Similarly, they could have been helped by a friend. “We call them ‘who’s who in the zoo’—the five numbers they’ve called most over the past few years,” DePaul says. “If they need transportation, food, or maybe to lie low in somebody’s basement.” But if that’s the case, it’s only a matter of time before they’re caught, DePaul adds. “They’re young. It’s not like these are seasoned fugitives.”
3. Schmegelksy and McLeod aren’t together anymore
When coverage of Schmegelsky and McLeod appeared on every major newspaper and TV news channel, the duo may have decided it was not smart for two 6-4, 170-pound teenagers to be seen wandering around together in remote parts of the country.
DePaul, speaking hypothetically, says: “I’ve chased pairs like this and sometimes they split up. Sometimes one takes over. Sometimes one kills the other and keeps going. It could go a thousand ways.”
Haircuts and changes of clothes, or running solo, could conceivably provide enough cover for them to evade police detection on their separate ways out of Gillam before police checkpoints were set up. One 6-4 teenager driving across the country doesn’t exactly stand out.
4. They have come to grievous harm
Neither Schmegelsky nor McLeod is an experienced survivalist. Between running from the police, evading detection by locals and trying to trek across the remote, boggy regions of northern Manitoba while staying away from bears or other dangerous wildlife, it’s possible that one or both of fugitives has come to grievous harm.

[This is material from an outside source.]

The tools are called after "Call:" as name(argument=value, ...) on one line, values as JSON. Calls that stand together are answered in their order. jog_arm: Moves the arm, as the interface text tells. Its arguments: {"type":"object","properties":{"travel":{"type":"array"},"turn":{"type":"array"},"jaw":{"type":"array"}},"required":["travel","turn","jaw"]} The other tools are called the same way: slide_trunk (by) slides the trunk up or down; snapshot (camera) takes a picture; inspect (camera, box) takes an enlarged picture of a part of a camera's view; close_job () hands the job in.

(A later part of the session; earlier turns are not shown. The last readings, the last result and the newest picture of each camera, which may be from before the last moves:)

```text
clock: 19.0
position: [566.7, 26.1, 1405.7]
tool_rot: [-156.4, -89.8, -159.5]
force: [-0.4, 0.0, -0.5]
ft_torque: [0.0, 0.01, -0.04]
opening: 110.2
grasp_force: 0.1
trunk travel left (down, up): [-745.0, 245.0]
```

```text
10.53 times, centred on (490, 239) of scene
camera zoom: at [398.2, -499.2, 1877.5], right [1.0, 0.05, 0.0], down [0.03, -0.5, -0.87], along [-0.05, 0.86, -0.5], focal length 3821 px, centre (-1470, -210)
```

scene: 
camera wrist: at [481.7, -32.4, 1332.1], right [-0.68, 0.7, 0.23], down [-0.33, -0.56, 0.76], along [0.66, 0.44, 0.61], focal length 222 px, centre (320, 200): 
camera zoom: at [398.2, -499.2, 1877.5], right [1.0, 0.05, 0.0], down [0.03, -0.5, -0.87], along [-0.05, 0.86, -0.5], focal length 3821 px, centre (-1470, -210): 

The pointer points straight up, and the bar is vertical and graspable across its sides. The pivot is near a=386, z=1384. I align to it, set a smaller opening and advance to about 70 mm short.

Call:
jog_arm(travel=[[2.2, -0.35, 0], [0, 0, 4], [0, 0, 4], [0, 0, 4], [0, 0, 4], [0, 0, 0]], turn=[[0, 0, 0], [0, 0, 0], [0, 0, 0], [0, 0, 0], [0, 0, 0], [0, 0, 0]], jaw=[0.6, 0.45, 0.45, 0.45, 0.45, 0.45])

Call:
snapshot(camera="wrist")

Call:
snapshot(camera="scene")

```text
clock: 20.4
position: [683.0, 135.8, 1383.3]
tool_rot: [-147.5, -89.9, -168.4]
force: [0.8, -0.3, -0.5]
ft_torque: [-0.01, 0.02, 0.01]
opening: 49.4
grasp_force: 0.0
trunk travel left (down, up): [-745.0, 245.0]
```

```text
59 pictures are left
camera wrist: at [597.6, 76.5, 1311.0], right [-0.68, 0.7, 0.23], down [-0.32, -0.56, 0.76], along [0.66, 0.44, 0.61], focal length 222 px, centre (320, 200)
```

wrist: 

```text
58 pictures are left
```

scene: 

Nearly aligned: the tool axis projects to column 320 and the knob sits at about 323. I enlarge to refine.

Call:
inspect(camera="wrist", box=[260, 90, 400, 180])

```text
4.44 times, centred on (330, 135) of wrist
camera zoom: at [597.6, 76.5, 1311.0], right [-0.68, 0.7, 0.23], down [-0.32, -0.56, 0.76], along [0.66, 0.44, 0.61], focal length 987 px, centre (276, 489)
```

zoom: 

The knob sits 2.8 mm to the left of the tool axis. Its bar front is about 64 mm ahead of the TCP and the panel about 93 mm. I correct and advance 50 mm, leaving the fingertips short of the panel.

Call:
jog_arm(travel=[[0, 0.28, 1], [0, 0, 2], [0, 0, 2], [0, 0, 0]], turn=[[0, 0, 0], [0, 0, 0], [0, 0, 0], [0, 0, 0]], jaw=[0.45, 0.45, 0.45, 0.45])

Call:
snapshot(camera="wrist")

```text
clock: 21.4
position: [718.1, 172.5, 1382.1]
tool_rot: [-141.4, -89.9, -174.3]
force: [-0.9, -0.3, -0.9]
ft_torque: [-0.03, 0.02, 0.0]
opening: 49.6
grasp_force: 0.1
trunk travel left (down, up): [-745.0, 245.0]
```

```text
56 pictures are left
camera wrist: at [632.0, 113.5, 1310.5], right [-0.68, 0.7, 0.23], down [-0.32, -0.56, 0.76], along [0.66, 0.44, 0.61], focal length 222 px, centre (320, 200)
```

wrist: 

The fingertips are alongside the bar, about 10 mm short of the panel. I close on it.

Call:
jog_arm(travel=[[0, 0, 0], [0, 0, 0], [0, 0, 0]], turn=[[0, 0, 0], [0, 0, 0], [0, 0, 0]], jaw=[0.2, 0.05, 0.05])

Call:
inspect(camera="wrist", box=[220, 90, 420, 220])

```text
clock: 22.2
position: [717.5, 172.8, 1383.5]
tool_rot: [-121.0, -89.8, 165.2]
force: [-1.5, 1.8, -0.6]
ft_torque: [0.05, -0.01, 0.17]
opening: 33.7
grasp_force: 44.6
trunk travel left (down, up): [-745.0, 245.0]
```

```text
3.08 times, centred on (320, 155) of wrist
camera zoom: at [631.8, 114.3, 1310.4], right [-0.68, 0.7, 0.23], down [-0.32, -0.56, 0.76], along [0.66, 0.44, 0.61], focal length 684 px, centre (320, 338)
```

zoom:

To survive in the bush for an extended period would require more nourishment than berries or the odd fish can provide. To evade police and stay on the move, MacDonald says, they’d have to consume at least 4,000 calories a day and drink anywhere from four to 10 litres of water. Dakota Fire Holes are fine in theory, but the two wouldn’t be able to have a large cookout at night without giving up their position. Eating the wrong wild mushrooms could make them sick; same goes if they drink unpurified water from the Nelson River.